WORK TO COMPLETE >>
Copy out all lines that hold "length".

[BEGIN DATA EXCERPT]

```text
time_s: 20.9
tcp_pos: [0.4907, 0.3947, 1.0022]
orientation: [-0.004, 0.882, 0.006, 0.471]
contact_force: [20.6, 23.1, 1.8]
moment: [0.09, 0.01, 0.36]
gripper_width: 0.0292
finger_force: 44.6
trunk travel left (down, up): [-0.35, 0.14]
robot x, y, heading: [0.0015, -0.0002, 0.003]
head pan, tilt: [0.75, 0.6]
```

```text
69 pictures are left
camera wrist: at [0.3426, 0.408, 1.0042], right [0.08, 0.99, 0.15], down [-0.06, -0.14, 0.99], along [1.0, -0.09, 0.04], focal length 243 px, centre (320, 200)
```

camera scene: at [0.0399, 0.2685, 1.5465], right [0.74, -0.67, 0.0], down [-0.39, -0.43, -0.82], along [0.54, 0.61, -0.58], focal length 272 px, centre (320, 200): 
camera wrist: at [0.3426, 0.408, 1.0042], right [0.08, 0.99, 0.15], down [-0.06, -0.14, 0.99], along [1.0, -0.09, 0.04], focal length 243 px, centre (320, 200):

[END DATA EXCERPT]

SOLUTION FOR THIS PROBLEM >>
camera wrist: at [0.3426, 0.408, 1.0042], right [0.08, 0.99, 0.15], down [-0.06, -0.14, 0.99], along [1.0, -0.09, 0.04], focal length 243 px, centre (320, 200)
camera scene: at [0.0399, 0.2685, 1.5465], right [0.74, -0.67, 0.0], down [-0.39, -0.43, -0.82], along [0.54, 0.61, -0.58], focal length 272 px, centre (320, 200): 
camera wrist: at [0.3426, 0.408, 1.0042], right [0.08, 0.99, 0.15], down [-0.06, -0.14, 0.99], along [1.0, -0.09, 0.04], focal length 243 px, centre (320, 200):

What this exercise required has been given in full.